The SFB

Random musings from a Gen X life lived on the edge… of nothing except Lake Erie. 70s and 80s pop culture and music.

STYX

A staple of 70s and 80s airwaves and a huge part of the Gen X soundtrack!

If you grew up in the ‘70s and ‘80s then Styx was most definitely part of the soundtrack for your life. My love of Styx will always and forever be tied to a group of older kids who were in a local band called Acheron. They played at school dances, CYO dances, and some grad parties. I had a wicked crush on the keyboardist and singer when I was in sixth grade. One of the songs in their repertoire was Lorelei. IMO, this is their best song. When I hear it it just makes me so very happy. Other standout Styx songs IMO are Lady, which is such a pretty song. And of course Come Sail Away. Come Sail Away also reminds me of sixth grade for a few reasons. One because it was played at the end of the school year dance in the high school cafeteria. All the cool couples slow danced to it. I soooooo wanted someone to want to slow dance with me….ha ha! The funny part was when the tempo changed the slow dancers kind of didn’t know what to do and awkwardness ensued. Keep dancing? Start dancing faster? Break apart? The other reason this is imprinted on my brain is because I got the album The Grand Illusion from my Columbia House Record and Tape Club and just about wore that record out. I listened to it non-stop. It came with a poster of the band that I hung up on my wall and must have stared at for hours at a time. In eighth grade I got the album Pieces of Eight with the bangers Blue Collar Man and Renegade! Oh, yeah!
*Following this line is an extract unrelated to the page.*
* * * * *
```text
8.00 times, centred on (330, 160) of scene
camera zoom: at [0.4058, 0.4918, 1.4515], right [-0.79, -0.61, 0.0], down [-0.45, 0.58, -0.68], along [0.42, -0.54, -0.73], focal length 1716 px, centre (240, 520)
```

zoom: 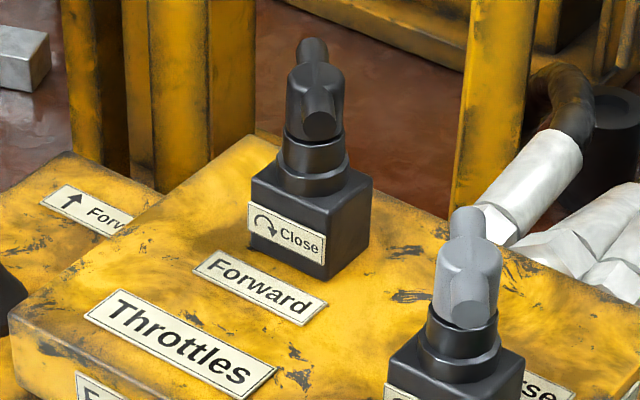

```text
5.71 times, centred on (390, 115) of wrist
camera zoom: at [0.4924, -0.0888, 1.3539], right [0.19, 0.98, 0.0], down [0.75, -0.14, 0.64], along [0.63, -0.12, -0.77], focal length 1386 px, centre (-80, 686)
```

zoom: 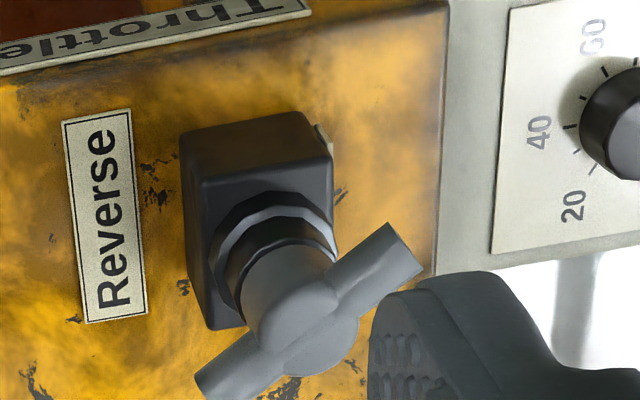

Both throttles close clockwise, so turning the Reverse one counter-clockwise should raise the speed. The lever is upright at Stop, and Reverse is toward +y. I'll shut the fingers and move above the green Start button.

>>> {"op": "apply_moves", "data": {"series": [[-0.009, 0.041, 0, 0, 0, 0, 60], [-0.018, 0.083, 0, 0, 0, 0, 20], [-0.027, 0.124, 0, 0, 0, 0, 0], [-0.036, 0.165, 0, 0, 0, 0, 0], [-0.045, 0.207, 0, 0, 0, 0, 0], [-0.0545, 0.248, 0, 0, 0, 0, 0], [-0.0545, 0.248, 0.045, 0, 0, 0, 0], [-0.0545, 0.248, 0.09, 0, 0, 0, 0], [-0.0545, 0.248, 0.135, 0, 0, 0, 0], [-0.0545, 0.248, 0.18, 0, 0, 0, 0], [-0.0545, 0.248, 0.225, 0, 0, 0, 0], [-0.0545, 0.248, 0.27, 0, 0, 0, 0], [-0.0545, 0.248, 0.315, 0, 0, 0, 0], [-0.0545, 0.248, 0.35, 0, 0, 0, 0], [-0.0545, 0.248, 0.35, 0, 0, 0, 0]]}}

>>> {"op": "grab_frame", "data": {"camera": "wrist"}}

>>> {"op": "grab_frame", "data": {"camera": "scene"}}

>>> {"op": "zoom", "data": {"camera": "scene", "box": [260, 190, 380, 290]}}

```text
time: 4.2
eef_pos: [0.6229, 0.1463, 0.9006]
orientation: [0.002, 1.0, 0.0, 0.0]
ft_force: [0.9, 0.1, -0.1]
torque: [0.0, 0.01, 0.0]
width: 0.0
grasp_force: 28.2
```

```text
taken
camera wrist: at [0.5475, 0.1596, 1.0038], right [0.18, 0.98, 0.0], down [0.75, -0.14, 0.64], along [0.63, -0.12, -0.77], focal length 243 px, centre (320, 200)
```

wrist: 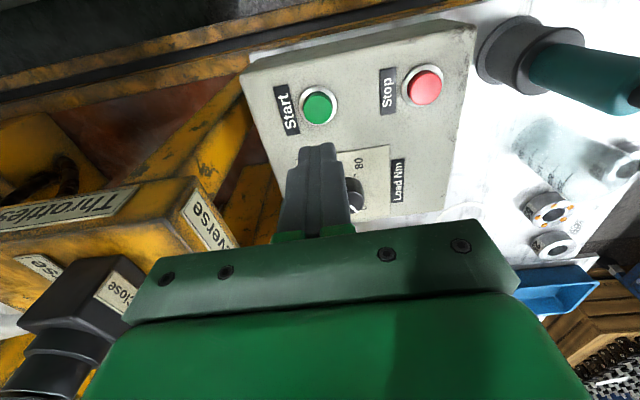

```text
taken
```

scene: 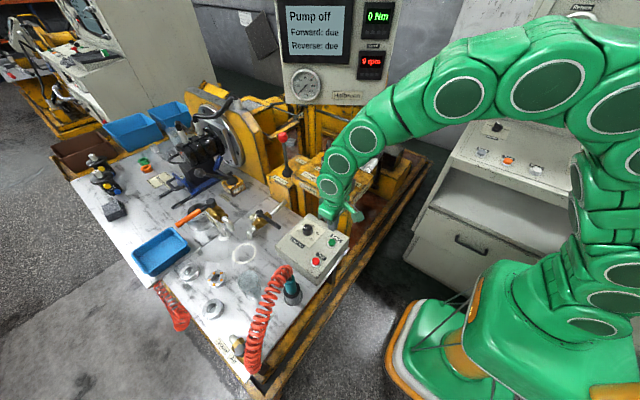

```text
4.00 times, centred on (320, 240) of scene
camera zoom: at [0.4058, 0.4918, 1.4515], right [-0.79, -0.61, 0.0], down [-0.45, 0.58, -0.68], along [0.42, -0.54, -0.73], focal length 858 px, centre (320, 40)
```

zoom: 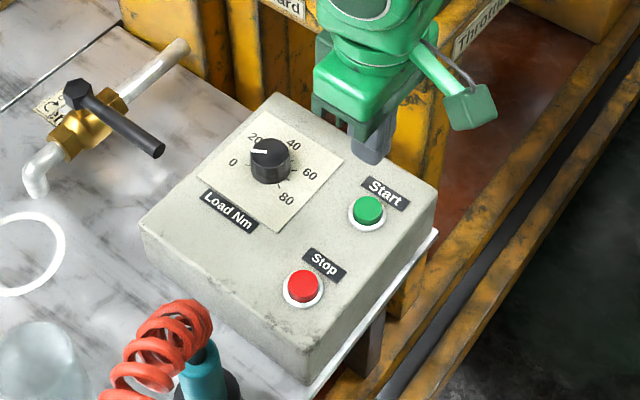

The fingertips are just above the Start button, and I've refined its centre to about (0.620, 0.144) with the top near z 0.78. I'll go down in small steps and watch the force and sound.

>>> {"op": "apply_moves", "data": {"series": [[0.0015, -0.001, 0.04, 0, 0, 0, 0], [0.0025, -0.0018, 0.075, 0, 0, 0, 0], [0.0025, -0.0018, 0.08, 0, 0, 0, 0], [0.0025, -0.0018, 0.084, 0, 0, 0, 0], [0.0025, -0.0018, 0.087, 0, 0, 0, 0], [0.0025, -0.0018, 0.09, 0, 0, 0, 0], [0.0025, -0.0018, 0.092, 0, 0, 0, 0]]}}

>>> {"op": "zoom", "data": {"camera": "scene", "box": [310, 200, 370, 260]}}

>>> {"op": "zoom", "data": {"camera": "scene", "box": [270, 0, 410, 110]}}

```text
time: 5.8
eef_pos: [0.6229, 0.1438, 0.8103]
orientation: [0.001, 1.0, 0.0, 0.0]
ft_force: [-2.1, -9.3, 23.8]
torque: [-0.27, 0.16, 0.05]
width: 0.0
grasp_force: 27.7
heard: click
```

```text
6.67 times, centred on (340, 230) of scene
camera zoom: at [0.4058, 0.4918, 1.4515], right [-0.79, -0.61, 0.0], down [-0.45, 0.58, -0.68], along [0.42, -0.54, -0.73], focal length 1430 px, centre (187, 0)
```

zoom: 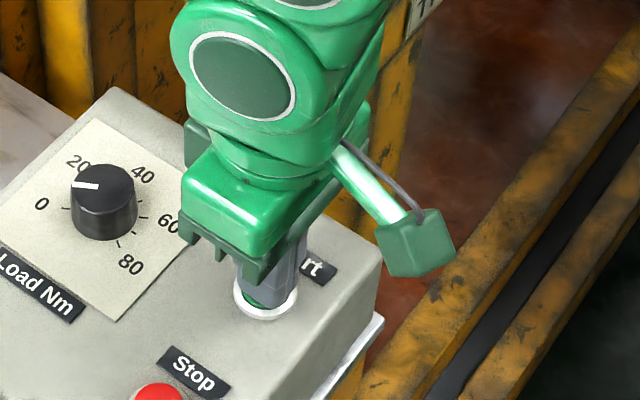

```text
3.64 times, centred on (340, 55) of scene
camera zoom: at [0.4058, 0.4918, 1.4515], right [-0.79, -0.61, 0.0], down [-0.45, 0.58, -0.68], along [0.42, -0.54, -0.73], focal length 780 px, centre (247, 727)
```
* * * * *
But what I’m really here to talk about is a song that reminds me of the end of my freshman year of high school, forty five years ago, and that is the perfect song The Best of Times. After about ninth grade, I completely lost interest in Styx for some reason. Mr. Roboto might have done it. But from about 1977 to 1980, I loved them. Especially Tommy Shaw cuz of that long blond hair!

The Best of Times was the first single from the band’s 10th album Paradise Theater. It was released in January 1981and pretty quickly climbed the charts. Dennis DeYoung wrote the song during the presidential election of 1980. It really isn’t about the best of times, it’s about fearing the worst of times, but being able to survive if you have someone to love. Of course none of this was in the heads of most fifteen year olds in 1980. We just knew that we loved to sing that soaring chorus, and we thought we were celebrating the best of times, being young, foolish, eager and mostly free to do as we pleased. Which meant having a huge bonfire/outdoor sleepover at my friend’s house on the night of the last day of school.

We’d burn our notebooks and drink Genesee Cream Ale purchased from 3D grocery, along with some cigarettes. We’d be roaming the streets of my little town like a band of gypsies or hoodlums until the break of dawn and then head back to the party for maybe two hours of sleep in our dew soaked sleeping bags. You know what, I think those really were the best of times.

Find an oldies station or some vinyl and listen to The Best of Times by Styx to take you back forty five years. It’s THE perfect song!